What does the supplied passage say from "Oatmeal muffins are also" through "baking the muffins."? Give the exact wording.

== Supplied passage

These blueberry oatmeal muffins are simple, wholesome, and satisfying. Made with blueberries, oats, and zero refined sugar, you can feel good eating one or two, or three! Find the easy muffin recipe right here.
Type blueberry muffins into a search engine and within seconds, you’re gifted with millions of results, including my favorite blueberry muffins and lemon blueberry muffins! Does the world really need 1 more recipe? When the results taste this good, my answer is HECK YES! The entire batch was gone in 48 hours and it wasn’t long until I made them again. 🙂
Hearty Texture. Not Flat. Not Squishy.
These blueberry oatmeal muffins have a hearty, wholesome texture because they’re made with oatmeal. Oats in muffins and oatmeal muffins are two completely different things. Oats are a dry ingredient; oatmeal is a wet ingredient. If you want oat muffins instead of oatmeal muffins, you’ll love these applesauce muffins. Today we’re making OATMEAL muffins.
Oatmeal muffins are also different than baked oatmeal (like chocolate chip baked oatmeal cups), which are more like portable oatmeal. Still with me?
These oatmeal muffins are:
- Satisfying
- Simple to make
- Warm + buttery
- Made with oats
- Sweetened with honey
- Bursting with blueberries
Testing this recipe was massively interesting. If you look at this next photo, you can see the difference. The squat muffin on the left was wet and spongey. The tall muffin on the right was hearty, delicious, all the glorious thing I listed above. What’s fascinating is that there is only 1 small difference between the two and that difference is 20 minutes of time!
How to Make Oatmeal Muffins
There are only 2 main steps before baking the muffins.
- Soak the oats in milk for 20 minutes: By doing so, the oats will soak up a lot of the milk. This creates a thicker and creamier muffin batter. The soaked oats won’t actually be the consistency of oatmeal because we aren’t cooking the two together. Rather, the oats will rise to the top of the bowl.
- Mix the batter together: Mix the dry ingredients in 1 bowl and the wet ingredients in another bowl. Mix together, then add the soaked oats & milk. That’s it, you’re done.
Then it’s time to bake the blueberry oatmeal muffins!

====
== Data segment

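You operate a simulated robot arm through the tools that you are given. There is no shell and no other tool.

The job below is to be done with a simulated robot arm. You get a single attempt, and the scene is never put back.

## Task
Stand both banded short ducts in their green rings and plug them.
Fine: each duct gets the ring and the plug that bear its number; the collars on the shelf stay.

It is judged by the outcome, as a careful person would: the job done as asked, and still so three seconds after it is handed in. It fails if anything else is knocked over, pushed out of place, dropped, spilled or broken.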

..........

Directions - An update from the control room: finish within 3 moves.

====

Exercise answer -
Oatmeal muffins are also different than baked oatmeal (like chocolate chip baked oatmeal cups), which are more like portable oatmeal. Still with me?
These oatmeal muffins are:
- Satisfying
- Simple to make
- Warm + buttery
- Made with oats
- Sweetened with honey
- Bursting with blueberries
Testing this recipe was massively interesting. If you look at this next photo, you can see the difference. The squat muffin on the left was wet and spongey. The tall muffin on the right was hearty, delicious, all the glorious thing I listed above. What’s fascinating is that there is only 1 small difference between the two and that difference is 20 minutes of time!
How to Make Oatmeal Muffins
There are only 2 main steps before baking the muffins.